Saldırgan çocuğun güvenini kazanarak, ona kendisini özel hissettirmeye başlıyor. Eğer çocuk kendisini yalnız hissettiğini ve bazı sıkıntıları olduğunu söylerse, saldırgan benzer sorunlarının olduğunu, ona tamamen güvenebileceğini söylüyor ve onun özel bir arkadaşı haline geliyor. Saldırgan, çocukla olan ilişkisini güçlendirmek için, para, cep telefonu ve marka giysiler gibi, “hediye” olarak adlandırılan rüşvetleri kullanmaya başlayabiliyor.

Saldırgan bazen çocukla gerçek hayatta buluşmayı talep edebiliyor. Çocuk, ilk buluşmalarda gerçek yüzünü saklayan saldırganın zararsız olduğuna inanmaya başlıyor.

Saldırgan zamanla duygusal şantaj ve korkutmayı kullanarak, çocuğun, ailesine veya etrafındaki insanlara bu ilişkiden bahsetmesini engellemeye çalışıyor. Çocuk bu ilişkiye son vermek isterse eğer, saldırgan yaşadıkları gizli iletişimi başkalarına anlatma konusunda çocuğu tehdit edebiliyor, resimlerini paylaşma konusunda korkutabiliyor. Birçok çocuk bu tehditlere maalesef karşı koyamıyor.

Çocuğunuzu ebeveyn olarak “siber uşaklaştırma”dan nasıl koruyabilirsiniz?

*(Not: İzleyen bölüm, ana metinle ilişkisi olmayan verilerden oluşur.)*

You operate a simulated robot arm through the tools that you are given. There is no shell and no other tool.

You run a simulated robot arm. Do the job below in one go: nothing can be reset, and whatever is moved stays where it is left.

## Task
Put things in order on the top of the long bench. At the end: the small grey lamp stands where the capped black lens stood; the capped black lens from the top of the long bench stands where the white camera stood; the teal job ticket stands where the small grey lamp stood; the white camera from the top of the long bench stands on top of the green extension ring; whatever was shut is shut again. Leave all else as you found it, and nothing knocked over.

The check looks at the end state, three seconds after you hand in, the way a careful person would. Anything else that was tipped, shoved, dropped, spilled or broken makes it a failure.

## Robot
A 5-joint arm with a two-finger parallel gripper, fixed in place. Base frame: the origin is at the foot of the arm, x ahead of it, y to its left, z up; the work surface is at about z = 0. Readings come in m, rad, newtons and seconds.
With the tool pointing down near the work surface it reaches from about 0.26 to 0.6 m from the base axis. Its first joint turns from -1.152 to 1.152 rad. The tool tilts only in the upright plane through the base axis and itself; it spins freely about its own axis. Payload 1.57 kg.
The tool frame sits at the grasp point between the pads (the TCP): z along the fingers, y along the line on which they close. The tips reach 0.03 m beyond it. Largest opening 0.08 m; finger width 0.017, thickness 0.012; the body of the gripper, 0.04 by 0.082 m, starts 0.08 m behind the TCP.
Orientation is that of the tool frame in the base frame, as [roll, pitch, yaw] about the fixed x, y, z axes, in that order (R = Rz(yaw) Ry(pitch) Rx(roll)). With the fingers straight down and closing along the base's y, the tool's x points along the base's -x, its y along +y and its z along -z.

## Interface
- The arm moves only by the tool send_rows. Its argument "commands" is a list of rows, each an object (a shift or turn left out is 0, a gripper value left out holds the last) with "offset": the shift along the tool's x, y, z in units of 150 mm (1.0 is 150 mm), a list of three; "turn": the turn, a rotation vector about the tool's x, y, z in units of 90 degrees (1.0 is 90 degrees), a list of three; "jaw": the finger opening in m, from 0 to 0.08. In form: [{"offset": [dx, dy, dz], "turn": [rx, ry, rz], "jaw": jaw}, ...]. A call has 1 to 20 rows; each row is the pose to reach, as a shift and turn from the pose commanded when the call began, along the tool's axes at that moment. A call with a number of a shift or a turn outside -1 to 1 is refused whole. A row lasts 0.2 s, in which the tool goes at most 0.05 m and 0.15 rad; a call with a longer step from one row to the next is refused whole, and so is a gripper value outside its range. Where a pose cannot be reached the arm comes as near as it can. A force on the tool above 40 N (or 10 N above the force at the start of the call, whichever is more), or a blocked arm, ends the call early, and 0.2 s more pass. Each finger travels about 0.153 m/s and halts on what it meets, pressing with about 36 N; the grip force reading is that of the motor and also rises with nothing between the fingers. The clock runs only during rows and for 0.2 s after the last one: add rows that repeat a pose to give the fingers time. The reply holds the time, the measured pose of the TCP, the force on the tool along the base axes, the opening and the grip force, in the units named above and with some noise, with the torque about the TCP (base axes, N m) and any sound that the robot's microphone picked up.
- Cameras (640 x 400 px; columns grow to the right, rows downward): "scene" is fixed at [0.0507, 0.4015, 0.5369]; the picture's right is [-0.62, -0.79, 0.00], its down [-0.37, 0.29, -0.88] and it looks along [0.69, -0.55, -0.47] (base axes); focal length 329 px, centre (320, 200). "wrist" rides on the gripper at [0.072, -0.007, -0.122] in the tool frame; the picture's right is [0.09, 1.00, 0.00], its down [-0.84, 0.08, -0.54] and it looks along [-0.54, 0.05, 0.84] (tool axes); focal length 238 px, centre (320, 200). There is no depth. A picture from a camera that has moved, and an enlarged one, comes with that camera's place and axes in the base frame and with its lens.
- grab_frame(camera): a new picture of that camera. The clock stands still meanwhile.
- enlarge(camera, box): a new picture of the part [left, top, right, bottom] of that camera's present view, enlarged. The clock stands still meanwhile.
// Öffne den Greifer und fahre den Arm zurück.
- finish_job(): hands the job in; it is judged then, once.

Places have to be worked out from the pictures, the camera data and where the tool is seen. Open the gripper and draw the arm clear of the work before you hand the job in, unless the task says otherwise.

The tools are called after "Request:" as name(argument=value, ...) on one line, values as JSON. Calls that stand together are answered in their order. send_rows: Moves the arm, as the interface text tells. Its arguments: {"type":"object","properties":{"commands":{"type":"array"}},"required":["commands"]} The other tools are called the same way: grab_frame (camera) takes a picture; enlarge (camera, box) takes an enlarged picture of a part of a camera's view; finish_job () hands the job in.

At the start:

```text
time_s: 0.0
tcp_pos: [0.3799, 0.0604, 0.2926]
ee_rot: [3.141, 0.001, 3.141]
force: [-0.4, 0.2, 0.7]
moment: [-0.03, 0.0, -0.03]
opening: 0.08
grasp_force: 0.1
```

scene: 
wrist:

  • Çocuğunuzun internette yaptıkları hakkında onunla iletişim kurun.
  • Çocuğunuzu çevrimiçi araçlarla odasında tek başına bırakmayın. Çocuğunuzdan, bu araçları kontrol edebileceğiniz açık bir yerde, ailenin ortak mekânlarında kullanmasını isteyin.
  • Çocuğunuza internetin tehlikeleri hakkında bilgi verin. Sizinle her zaman sorunlarını açıkça paylaşabilmesi için gereken güveni sağlayın.
  • Çocuğunuza bilgisayarı veya interneti yasaklarsanız, bir cep telefonu ya da okuldan bir arkadaşı sayesinde bu iletişimi devam ettirebileceğini unutmayın.
  • Sanal ortamda çocuğunuzun hedef alındığını düşünüyorsanız hemen harekete geçin, mutlaka suç duyurusunda bulunun.

Çocuklar kendilerini nasıl koruyabilirler?

  • Sanal ortamdaki vaatlere inanma!
  • Çevrimiçi olarak tanıştığın insanların yalan söyleyebileceklerini unutma!
  • İletişim kurduğun kişinin, bilgilerini neden gizlemek istediğini sorgula!
  • Çevrimiçi ortamlarda mahrem görüntüler içeren materyalleri kabul etme ve paylaşma!
  • Kiminle konuştuğuna, ne konuştuğuna ve kiminle buluştuğuna dikkat et!